Media Rights Agenda (MRA), yesterday, urged Federal Government and security agencies to protect journalists covering the protests against hunger, scheduled to begin today, noting that as citizens exercise their right to protest unpopular government policies, it is imperative that journalists are able to report the events without fear of harassment or violence targeted at them.
In a statement issued in Lagos, yesterday, Programme Officer, MRA, Esther Adeniyi, urged government and security agencies to adopt and implement specific measures to protect journalists during the protests, including ensuring their physical safety, respecting their right to gather information, and preventing any form of intimidation or violence against them.
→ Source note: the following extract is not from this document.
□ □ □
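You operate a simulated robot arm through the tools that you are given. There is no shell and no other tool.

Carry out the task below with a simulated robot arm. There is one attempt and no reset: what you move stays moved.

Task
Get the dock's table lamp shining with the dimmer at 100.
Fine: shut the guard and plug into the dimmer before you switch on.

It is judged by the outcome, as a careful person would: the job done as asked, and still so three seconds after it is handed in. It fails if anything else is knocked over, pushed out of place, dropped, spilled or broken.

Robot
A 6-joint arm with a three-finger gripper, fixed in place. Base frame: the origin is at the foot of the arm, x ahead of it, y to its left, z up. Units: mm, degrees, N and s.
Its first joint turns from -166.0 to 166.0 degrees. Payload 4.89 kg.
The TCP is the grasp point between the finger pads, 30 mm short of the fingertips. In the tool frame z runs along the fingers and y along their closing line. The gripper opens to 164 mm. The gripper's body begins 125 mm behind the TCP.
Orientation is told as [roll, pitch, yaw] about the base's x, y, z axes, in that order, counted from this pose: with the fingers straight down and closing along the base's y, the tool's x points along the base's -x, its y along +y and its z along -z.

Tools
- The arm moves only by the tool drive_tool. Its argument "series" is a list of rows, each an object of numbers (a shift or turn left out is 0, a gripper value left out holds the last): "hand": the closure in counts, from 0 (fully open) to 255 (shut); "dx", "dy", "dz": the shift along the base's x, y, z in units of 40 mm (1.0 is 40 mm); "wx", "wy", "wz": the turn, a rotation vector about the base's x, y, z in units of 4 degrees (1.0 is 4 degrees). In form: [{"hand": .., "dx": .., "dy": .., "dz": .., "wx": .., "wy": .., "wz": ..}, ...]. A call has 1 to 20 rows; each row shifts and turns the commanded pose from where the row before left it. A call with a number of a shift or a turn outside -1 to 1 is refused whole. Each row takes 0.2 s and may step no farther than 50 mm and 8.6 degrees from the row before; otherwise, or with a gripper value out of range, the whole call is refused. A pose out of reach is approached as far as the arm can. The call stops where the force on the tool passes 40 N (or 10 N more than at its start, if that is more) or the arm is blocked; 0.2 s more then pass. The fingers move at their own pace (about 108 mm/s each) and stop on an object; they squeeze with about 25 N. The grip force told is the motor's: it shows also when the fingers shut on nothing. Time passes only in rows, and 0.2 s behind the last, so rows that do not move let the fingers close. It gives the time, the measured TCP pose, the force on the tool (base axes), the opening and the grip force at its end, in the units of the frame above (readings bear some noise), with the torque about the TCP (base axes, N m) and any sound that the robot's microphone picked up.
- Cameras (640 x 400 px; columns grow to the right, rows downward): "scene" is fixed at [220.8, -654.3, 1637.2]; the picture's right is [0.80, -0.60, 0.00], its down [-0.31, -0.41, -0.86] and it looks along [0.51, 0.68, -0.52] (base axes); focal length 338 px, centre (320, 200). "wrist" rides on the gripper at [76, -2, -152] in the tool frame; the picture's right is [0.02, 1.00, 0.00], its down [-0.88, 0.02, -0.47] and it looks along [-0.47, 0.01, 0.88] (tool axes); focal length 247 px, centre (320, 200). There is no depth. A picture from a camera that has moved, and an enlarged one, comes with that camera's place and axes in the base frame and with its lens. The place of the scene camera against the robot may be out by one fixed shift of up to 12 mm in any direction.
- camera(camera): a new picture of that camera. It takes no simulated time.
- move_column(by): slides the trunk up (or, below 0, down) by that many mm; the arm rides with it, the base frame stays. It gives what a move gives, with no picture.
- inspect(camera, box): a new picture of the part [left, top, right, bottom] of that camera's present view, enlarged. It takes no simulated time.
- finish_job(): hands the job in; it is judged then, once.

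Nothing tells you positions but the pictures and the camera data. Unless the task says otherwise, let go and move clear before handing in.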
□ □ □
According to her, the call became necessary following recent events, where journalists faced undue harassment, obstruction, and violence while performing their duties with relevant authorities taking no steps or measures to ensure their safety, including during critical moments of public demonstrations.
Quoting Principle 20 of the Declaration of Principles on Freedom of Expression and Access to Information in Africa, adopted by the African Commission on Human and Peoples’ Rights in November 2019, which it said had been given judicial seal in Nigeria by a Federal High Court in Abuja, MRA said the Government had an obligation to take measures to prevent attacks against journalists and other media practitioners and to take effective legal and other measures to investigate, prosecute and punish perpetrators of such attacks.
MRA sounded the note of caution, just as an Australia-based woman activist, Amuche Nwakor, asked governments and security forces in the country to ensure safety of women, children and the vulnerable, as Nigerians prepared to begin nationwide protests today.
Nwakor, who also called on the organisers of the protests to be civil, peaceful and decorous during the exercise, restated that it was not worth shedding the blood of any individual.
Speaking to The Guardian in Enugu, she stated that protests were part of the weapons allowed in any democracy to ventilate the misgivings of the citizenry on the policies of the government, stressing that it is the duty of those in authority to make it work.
Nwakor, who noted that it was unfortunate that the Federal Government allowed things to get the point of provoking the citizens into embarking on protests, said any responsible government should use it to better the lots of her people.